You know who I'm talking about.
He or she may be the office Whiner, Gossip, Know-It-All, Slacker, Brown-Noser, or your self-proclaimed Best Friend. No matter what the title, you know this co-worker is enough to make you up and quit (or worse!).
First, let's break down why these tactics work on the following Instigators:
THE WHINER: This co-worker is never pleased. He or she complains about management, other co-workers, his or her workload, and everything in between to anyone who will hear it. Why? He/she just wants attention.
THE GOSSIP: Similar to the Whiner, the Gossip will talk to anyone about anything and at any time but, usually, to you when you're the busiest. The Gossip will take up hours of your time talking about everyone else's personal lives. Why? He/she struggles with low self-esteem.
THE KNOW-IT-ALL: This co-worker has to remind everyone that they have had the best education, have the longest tenure, or the like. Why? The Know-It-All believes he/she is under appreciated.
THE SLACKER: The Slacker is the co-worker who got his or her job solely by a connection. This person has only ever followed through to keep his/her job but has never gone out of his/her way to be helpful or contribute to the team as a whole. Why? The Slacker is likely distracted by personal issues or lazy... Most likely lazy.
THE BROWN-NOSER: We all know this co-worker. The self-serving Brown-Noser appears to be helpful but only when it benefits his/her own interest. The Brown-Noser is incredibly annoying because he/she is the teacher's pet, or boss' pet, and gets special privileges or rewards for being overly helpful in a not-so-genuine fashion. Why be a Brown-Noser? He/she is highly ambitious but not a natural team player.

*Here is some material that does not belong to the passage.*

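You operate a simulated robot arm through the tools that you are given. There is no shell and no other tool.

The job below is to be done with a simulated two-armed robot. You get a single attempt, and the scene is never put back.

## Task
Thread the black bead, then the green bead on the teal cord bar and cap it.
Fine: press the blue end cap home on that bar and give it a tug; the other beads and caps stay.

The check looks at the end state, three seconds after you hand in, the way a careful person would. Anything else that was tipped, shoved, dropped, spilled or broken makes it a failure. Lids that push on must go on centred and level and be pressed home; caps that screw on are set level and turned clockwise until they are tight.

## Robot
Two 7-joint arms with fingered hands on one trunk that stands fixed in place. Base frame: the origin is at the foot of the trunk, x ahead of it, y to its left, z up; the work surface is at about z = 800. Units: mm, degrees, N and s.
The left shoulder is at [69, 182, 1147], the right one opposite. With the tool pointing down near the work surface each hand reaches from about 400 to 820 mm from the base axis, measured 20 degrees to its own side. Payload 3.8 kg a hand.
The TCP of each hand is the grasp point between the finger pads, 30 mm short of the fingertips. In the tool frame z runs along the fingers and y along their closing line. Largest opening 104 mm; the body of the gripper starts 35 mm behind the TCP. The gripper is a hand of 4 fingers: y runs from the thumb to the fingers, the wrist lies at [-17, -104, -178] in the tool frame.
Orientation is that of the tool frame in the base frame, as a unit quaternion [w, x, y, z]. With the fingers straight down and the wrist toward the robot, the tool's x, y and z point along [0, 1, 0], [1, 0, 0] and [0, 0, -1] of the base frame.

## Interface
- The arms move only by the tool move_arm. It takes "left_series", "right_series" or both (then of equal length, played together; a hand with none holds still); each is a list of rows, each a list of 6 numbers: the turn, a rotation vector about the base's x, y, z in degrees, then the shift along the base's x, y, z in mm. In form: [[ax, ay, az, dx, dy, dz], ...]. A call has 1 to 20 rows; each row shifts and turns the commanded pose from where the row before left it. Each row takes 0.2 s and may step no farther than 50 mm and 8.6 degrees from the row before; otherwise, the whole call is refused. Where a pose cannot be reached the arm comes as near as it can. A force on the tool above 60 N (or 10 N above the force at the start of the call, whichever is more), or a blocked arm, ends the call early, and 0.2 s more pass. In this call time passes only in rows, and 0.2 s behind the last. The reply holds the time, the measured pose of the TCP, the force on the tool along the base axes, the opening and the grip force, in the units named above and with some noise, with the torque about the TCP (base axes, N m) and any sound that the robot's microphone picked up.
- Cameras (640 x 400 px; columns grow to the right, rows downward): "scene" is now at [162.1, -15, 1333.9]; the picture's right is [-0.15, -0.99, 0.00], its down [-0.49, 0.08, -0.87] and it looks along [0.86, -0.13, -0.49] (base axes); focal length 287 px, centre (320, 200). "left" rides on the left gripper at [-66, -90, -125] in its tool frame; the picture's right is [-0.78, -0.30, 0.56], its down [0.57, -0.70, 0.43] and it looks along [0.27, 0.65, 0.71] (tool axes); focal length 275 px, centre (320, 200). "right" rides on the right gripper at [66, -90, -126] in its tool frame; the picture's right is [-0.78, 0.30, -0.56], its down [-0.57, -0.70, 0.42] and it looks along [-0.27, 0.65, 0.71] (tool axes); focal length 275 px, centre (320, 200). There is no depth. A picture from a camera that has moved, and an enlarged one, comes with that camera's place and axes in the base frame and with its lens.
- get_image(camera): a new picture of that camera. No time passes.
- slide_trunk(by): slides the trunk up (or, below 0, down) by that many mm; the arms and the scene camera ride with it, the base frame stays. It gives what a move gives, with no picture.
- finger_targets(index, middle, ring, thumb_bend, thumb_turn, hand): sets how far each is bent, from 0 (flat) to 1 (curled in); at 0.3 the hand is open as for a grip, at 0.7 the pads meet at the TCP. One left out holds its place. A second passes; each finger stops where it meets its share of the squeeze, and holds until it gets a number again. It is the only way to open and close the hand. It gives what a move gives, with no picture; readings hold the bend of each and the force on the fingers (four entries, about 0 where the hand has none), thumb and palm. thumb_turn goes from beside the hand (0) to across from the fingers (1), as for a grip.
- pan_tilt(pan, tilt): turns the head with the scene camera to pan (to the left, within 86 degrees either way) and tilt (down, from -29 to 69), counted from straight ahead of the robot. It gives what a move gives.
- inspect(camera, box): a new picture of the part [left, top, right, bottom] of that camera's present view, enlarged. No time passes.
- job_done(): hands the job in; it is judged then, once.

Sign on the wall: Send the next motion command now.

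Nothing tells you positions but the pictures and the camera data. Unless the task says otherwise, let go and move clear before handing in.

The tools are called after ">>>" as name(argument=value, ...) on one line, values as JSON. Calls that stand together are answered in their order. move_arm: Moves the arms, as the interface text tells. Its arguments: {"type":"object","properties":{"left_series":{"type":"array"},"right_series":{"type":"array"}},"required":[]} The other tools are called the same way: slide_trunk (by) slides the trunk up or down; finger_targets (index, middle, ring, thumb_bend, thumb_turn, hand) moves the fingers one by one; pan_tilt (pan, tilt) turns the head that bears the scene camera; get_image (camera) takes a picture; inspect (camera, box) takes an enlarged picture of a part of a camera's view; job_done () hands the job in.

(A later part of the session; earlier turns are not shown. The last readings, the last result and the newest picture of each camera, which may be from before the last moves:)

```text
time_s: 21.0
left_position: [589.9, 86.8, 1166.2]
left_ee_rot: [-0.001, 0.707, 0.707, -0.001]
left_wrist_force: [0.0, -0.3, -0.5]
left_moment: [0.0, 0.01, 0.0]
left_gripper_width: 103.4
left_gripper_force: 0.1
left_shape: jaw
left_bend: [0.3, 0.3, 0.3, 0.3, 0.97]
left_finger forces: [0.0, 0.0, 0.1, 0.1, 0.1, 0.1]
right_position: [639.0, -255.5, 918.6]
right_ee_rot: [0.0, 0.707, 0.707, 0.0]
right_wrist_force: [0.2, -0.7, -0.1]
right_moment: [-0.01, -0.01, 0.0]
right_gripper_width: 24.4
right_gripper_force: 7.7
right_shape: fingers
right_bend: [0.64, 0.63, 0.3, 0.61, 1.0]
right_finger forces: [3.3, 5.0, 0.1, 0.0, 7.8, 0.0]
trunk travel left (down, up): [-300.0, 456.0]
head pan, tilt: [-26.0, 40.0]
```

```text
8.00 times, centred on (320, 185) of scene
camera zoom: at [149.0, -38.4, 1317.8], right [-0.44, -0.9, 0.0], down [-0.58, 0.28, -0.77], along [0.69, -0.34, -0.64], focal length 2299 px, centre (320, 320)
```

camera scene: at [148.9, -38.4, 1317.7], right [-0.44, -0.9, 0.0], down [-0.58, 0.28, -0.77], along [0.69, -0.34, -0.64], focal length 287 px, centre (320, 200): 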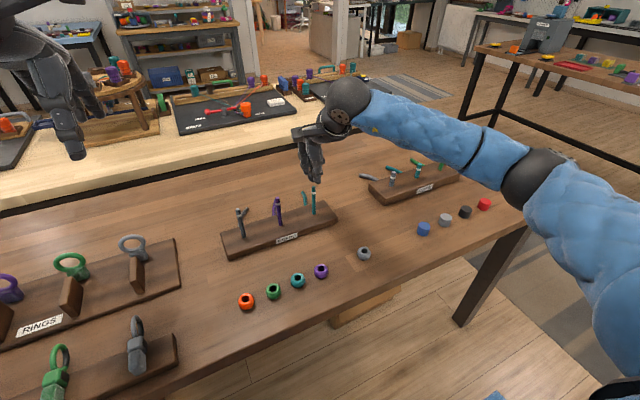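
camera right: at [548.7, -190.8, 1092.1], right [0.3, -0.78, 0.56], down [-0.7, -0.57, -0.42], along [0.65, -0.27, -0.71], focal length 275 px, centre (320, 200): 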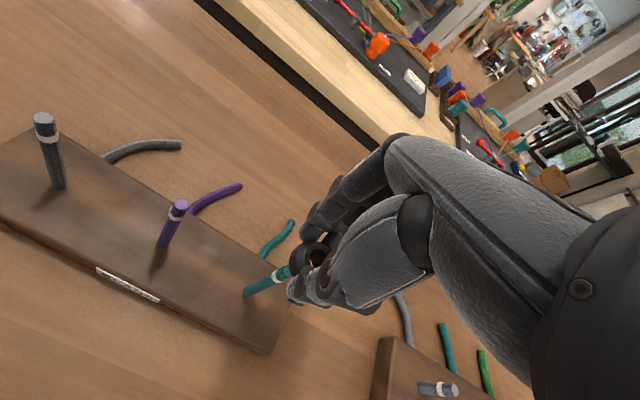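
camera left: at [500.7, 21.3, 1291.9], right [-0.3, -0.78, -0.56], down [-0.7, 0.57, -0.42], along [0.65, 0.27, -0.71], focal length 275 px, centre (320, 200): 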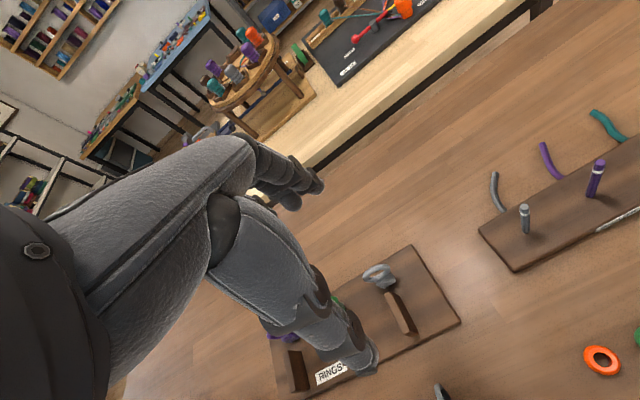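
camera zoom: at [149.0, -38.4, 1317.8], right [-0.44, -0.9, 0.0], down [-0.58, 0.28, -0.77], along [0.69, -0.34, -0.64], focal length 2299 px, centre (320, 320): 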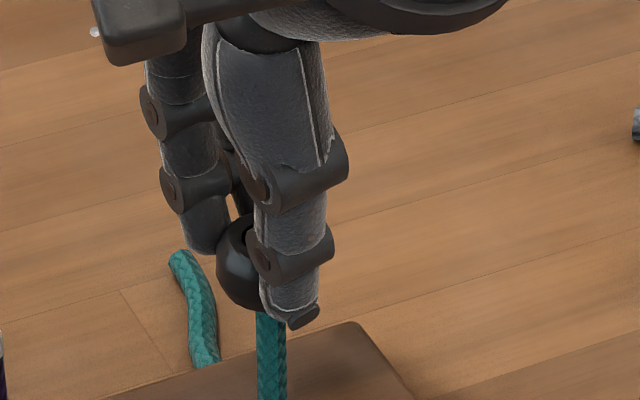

THE BEST FRIEND: This co-worker is so desperate for attention (and affection) that he/she would glue himself/herself to your hip if possible. This person is a huge distraction as well as a pain because the Best Friend is just so nice. Why? The Best Friend is likely struggling with something in his/her personal life and is lonely or depressed. He/she hides it well for a while, but this is a sticky trap posed by a co-dependent person.
So what can you do to tolerate and professionally "handle" your new work pain?
1 | Smile and Say "Hello!"
Cliche? Yes. Effective? Definitely. It's amazing what a positive attitude will do for your work week and sanity. The instigators seem to target those who don't seem so happy to see them, so beat them to the punch with a smile and a friendly greeting.
2 | Be Helpful
Being helpful is a great defense against the Whiner and the Know-It-All.
Going out of your way to do something for one of these Instigators is a great way to keep them from moseying your way (WARNING! This tactic is not recommended for the Best Friend). The Whiner will have little to complain about (He/she may even sing your praises!), and the Know-It-All will feel like you take them more seriously (than you actually do).
3 | Talk Less
You could definitely help yourself when it comes to the Whiner, the Gossip, and the Best Friend.
Maybe the Whiner or the Best Friend really needs someone to talk to over dinner sometime. We all know the Gossip feeds on information, but maybe he/she is having a rough time outside of work is using gossip as a coping mechanism. Talk less and listen more to pick up on clues to what these Instigators are really saying.
4 | Say No To Gossip
This should be obvious, especially when it comes to the Gossip.
This is also a very effective tactic for the Whiner, the Know-It-All, and the Best Friend. These co-workers feed off you and your every word. Don't provoke the Whiner with complaints or the Gossip with personal details. Don't encourage the Best Friend either. He/ she will never leave you alone if you feed the beast!
5 | Take A Coffee Break
There comes a time for a one-on-one conversation, especially with the Slacker and the Brown-Noser.
Keep the invitation light and pleasant, such as asking for a coffee break or lunch together. Whatever you do, take the conversation away from the workplace. Let them know that there is a problem and that his/her behavior is affecting your work ethic. See if there is an appropriate explanation.
6 | Ask Questions
Often conflict in the workplace is simply a misunderstanding. When the lines of communication break and are replaced by stereotypes, we often forget to clarify the issue.
When you're hashing it out with an Instigator, identify that the working relationship is negatively affecting you and ask them to clarify what they think is happening. You can offer up a few solutions, but give the Instigator a chance to contribute to the solution.
7 | Get Some Help
Particularly with the Slacker and the Best Friend, getting your supervisor involved is the best approach.
An employer will always be on your side if the Instigator is negatively impacting the workplace (even if it's just your workspace). Be cautious to tattle on the Know-It-All or Brown-Noser because often they are producing more positive results in the workplace than you may know about. Choose your battles wisely.